TO REMINISCE about the ole gymnastics factories with legendary coach Bela Karolyi is to look into his tank-gray eyes and see an Iron Curtain embroidered with roses. The Soviet bloc wasn't all bomb shelters and Red Squares. As the Beatles sang, "The Ukraine girls really knock me out."

That was about the time of Bela's heyday in Romania, when state-run sports systems in Eastern Europe were suspected of doping athletes into Olympic dominance. Karolyi is not an advocate of chemistry, but in a misty moment at the Beijing Games he grows wistful for the rigid control he once had over pixies like Nadia Comaneci in the 1970s. "No question about it: The centralized system is the most efficient. Period," Karolyi says. A smile bends beneath his chalk-dust-colored mustache as he becomes more animated. "That was practiced in old times, in Soviet, in Romania," he says. "No one was even close to us back then."

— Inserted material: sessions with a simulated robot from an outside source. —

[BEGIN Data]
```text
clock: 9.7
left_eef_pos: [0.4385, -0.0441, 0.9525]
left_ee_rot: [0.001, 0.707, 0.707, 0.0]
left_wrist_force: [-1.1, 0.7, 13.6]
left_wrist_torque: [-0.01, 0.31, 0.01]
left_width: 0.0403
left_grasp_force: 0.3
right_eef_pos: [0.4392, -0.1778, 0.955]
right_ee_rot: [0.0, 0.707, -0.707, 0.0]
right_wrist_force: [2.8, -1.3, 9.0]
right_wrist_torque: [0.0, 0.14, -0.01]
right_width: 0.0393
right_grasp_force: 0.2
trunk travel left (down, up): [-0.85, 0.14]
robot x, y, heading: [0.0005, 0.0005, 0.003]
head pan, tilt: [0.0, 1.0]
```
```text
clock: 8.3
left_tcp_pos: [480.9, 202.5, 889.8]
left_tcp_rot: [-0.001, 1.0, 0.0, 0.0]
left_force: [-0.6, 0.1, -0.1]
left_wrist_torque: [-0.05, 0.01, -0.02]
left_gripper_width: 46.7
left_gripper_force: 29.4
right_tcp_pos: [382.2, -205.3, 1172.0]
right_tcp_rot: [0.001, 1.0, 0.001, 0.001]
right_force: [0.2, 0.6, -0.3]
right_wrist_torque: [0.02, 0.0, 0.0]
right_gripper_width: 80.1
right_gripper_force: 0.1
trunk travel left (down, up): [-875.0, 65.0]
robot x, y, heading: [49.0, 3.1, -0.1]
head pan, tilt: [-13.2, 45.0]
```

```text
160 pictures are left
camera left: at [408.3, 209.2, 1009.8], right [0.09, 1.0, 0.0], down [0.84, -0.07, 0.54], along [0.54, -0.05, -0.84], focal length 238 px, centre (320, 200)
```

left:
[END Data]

Does might make right? In the 17 years since the Big Red sports machine disintegrated with the breakup of the Soviet Union, the U.S. has flexed its freedom muscle at the Summer Games, dancing beneath paper moons and tinfoil stars from Atlanta to Athens. Wasn't that sprinter Maurice Greene grooving with the American flag as his toga in Sydney? So it had to be jarring for a few folks in Fargo last week to hear U.S. Olympic Committee chairman Peter Ueberroth declare American athletes the "underdogs" in Beijing.

Betsy Ross blasphemy, right? Most experts have declared America the medal count fave. Yet the USOC is expending considerable effort diminishing expectations for one unsettling reason: If the 2,008 wickedly precise drummers in the opening ceremony weren't a hint, China is coming. Be afraid. Without a government sugar daddy—needing mom, pop and NBC to support its athletes—the USOC knows that its perch atop Mount Olympus is vulnerable to a centralized system that empowers Chinese authorities to pluck children for sports, effectively enrolling the tykes into summer camps that, well, last for entire childhoods.

Given that Michael Phelps will not compete in land events, U.S. Olympic officials fret over a fall, not so much in Beijing but in the future. Proud sponsors of Team USA—just like college boosters and political donors—are obsessed with vanity giving. We're No. 1 is something to brag about. We're No. 2 sounds like a cheer at a pencil factory.

China is not the only nation going cold war retro with its sports spending. Russia and Germany have returned to pouring vast resources into athletics. "Governments around the world are ramping up their investments," says Susan Brownell, a former track athlete in the U.S. and China who is a research scholar at Beijing Sport University. "The U.S. is about the only one that has not."

This is the U.S. And this is us. Our sense of superiority gives us the false belief that we're the world's trendsetter. As Brownell explains, "You have to ask, Why haven't we been paying attention to the changes [in sports]? In the larger, more reflective picture, we're not fully engaged unless it's on our terms."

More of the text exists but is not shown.